Beenden möchte ich diese kurze Einleitung und Vorrede mit einem herzlichen Dank an die Studierenden der Heilpädagogik der Katholischen Hochschule in Münster in den Sommersemestern 2022 und 2023. Mit ihnen durfte ich dieses Thema intensiv diskutieren. Sie haben mich zu einer kritischen Wahrnehmung meiner eigenen Perspektive auf diese Diskursgegenstände angeregt.
Ein kurzer Diskurs über mögliche Spaltungsformen (in) der Gesellschaft
Schon im Jahr 2016 verwies Zick im Rahmen der Mitte-Studien der Friedrich-Ebert-Stiftung auf intensive Spaltungstendenzen in der deutschen Gesellschaft (Zick 2016, 203-218).
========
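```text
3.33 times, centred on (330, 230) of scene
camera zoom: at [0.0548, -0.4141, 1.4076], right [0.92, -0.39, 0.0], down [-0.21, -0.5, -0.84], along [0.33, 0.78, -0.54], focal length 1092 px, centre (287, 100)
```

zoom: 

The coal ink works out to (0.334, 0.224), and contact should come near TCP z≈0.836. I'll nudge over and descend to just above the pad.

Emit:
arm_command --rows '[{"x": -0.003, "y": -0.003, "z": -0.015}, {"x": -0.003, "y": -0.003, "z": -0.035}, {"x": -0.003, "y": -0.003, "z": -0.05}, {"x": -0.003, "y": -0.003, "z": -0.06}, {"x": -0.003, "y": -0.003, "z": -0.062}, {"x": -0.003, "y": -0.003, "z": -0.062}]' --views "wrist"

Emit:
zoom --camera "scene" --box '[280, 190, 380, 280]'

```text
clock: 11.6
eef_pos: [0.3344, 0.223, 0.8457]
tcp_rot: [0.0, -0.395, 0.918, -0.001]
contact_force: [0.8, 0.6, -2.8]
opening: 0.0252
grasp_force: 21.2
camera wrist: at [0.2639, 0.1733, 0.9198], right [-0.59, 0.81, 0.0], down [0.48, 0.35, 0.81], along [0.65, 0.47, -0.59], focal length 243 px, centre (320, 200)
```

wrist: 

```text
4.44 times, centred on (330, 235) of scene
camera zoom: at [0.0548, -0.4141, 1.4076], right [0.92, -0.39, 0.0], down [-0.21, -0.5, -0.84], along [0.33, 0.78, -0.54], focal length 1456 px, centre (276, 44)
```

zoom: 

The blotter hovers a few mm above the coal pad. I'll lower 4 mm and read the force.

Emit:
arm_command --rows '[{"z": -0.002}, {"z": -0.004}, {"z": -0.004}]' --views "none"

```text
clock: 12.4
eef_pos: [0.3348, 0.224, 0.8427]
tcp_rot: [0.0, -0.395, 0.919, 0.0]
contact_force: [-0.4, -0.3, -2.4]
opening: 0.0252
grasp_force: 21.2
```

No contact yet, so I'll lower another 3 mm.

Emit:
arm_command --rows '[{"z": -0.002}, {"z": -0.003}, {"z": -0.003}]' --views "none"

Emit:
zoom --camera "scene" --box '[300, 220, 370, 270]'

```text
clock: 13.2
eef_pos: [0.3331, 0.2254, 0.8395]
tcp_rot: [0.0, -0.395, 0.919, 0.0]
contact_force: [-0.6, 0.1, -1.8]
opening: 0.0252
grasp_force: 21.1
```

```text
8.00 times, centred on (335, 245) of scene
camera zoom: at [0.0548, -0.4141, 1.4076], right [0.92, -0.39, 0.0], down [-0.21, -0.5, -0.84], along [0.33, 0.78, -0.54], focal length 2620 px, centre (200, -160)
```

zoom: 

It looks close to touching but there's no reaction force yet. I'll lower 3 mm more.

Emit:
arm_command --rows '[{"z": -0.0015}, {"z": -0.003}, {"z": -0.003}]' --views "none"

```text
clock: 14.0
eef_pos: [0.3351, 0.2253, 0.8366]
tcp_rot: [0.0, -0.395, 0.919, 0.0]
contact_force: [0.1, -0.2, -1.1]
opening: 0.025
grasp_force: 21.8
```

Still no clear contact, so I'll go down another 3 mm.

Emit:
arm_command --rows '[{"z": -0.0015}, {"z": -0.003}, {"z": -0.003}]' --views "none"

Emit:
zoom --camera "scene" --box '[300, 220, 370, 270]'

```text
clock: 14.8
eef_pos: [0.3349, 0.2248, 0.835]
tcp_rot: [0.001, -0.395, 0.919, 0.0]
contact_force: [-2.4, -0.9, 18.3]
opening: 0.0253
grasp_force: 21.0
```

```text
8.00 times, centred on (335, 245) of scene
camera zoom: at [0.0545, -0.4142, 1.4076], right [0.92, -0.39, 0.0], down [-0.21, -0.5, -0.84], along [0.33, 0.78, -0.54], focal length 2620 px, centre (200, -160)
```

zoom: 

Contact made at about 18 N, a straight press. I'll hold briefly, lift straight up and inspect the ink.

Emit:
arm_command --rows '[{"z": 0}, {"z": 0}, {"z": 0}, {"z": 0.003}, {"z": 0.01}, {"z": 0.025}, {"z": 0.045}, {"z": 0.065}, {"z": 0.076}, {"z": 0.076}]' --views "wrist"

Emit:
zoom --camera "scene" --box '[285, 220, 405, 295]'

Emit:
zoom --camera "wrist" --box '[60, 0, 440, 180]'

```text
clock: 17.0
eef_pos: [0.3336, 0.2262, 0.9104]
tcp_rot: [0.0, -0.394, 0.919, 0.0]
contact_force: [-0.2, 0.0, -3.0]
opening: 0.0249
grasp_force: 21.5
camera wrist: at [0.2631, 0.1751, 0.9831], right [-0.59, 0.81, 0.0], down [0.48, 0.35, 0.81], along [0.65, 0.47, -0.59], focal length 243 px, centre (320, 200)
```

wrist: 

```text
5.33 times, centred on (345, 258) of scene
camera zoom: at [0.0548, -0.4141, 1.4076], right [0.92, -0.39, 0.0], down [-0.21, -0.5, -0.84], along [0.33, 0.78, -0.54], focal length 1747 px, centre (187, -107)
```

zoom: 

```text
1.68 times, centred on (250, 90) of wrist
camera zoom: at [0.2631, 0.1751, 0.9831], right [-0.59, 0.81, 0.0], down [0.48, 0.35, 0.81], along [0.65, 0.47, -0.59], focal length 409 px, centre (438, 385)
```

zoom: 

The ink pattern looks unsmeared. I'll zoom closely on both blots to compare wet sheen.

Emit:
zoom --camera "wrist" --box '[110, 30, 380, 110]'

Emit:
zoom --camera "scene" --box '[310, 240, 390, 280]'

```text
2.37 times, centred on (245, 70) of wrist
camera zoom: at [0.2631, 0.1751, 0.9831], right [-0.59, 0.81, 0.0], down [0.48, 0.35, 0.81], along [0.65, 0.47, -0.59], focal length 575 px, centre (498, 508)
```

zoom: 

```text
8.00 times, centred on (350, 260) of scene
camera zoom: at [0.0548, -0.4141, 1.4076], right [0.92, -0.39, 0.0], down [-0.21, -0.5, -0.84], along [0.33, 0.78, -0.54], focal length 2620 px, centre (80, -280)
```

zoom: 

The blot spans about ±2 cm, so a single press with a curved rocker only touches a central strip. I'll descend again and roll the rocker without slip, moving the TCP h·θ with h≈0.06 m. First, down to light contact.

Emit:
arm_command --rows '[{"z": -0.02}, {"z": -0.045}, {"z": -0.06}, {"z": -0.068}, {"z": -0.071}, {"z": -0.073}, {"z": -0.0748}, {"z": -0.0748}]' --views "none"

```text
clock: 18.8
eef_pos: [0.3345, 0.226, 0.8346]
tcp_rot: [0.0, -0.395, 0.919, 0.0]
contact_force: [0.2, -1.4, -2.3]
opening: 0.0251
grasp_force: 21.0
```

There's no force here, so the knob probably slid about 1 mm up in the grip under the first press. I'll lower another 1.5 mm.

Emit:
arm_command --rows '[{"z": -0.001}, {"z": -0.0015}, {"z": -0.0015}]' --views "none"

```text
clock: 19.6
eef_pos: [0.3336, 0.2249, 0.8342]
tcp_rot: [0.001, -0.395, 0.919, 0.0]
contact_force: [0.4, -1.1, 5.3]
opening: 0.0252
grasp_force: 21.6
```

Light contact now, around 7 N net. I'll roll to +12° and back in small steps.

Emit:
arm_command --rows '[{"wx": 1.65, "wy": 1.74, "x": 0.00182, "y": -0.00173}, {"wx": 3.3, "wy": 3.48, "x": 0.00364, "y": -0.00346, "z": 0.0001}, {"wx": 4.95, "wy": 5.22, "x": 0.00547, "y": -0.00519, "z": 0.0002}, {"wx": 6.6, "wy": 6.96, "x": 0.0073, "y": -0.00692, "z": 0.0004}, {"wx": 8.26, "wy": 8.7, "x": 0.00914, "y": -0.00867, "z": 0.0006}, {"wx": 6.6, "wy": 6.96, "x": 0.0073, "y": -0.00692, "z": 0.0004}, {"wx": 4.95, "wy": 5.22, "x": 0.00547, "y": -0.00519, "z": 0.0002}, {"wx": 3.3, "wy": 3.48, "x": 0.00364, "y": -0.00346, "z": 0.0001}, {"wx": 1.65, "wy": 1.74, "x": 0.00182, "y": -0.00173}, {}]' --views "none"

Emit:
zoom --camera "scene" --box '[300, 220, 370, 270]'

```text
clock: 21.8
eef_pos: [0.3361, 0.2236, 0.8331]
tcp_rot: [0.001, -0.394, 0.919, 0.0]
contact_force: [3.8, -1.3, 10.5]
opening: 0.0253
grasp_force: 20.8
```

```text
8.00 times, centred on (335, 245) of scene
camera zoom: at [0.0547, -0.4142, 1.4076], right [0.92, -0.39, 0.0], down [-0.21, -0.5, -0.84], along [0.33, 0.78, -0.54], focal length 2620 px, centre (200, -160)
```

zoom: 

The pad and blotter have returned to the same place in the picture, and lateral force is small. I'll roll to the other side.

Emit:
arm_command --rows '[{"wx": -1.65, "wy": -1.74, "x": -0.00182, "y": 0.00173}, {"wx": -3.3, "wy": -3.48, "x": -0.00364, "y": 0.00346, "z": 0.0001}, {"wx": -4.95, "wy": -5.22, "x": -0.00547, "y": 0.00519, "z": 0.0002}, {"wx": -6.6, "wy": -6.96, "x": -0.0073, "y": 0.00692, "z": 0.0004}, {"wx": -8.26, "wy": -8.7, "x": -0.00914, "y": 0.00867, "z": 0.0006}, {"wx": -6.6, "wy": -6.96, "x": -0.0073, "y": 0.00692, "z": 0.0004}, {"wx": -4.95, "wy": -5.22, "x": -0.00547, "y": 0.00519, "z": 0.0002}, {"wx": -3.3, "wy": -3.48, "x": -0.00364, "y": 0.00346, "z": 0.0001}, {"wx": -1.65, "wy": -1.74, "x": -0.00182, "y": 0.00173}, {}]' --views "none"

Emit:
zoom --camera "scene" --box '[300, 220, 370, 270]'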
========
Unter dem Titel „Gespaltene Mitte. Feindselige Zustände. Rechtsextreme Einstellungen in Deutschland“ stellt er u. a. fest] „Die Zivilgesellschaft ist gespalten und den Spalt zu überwinden, ist schwierig. [...] Gewalttaten, Hasskampagnen und die Verrohung der politischen Debatten haben Brücken eingerissen.“ (Zick 2016, 214) Achour folgert hieraus, dass
„(als) Indikatoren für eine Spaltung der Gesellschaft [...] das Ausmaß und die Entwicklung von gruppenbezogener Menschenfeindlichkeit, rechtspopulistischen und rechtsextremen Einstellungen herangezogen werden (können). Je stärker und länger diese drei Orientierungen in ihren unterschiedlichen Facetten und Ausdrucksformen in der Mitte der Gesellschaft verankert sind, desto fragiler und beschädigter ist die Demokratie und desto gespaltener ist das Land.“ (Achour 2018, o. S.)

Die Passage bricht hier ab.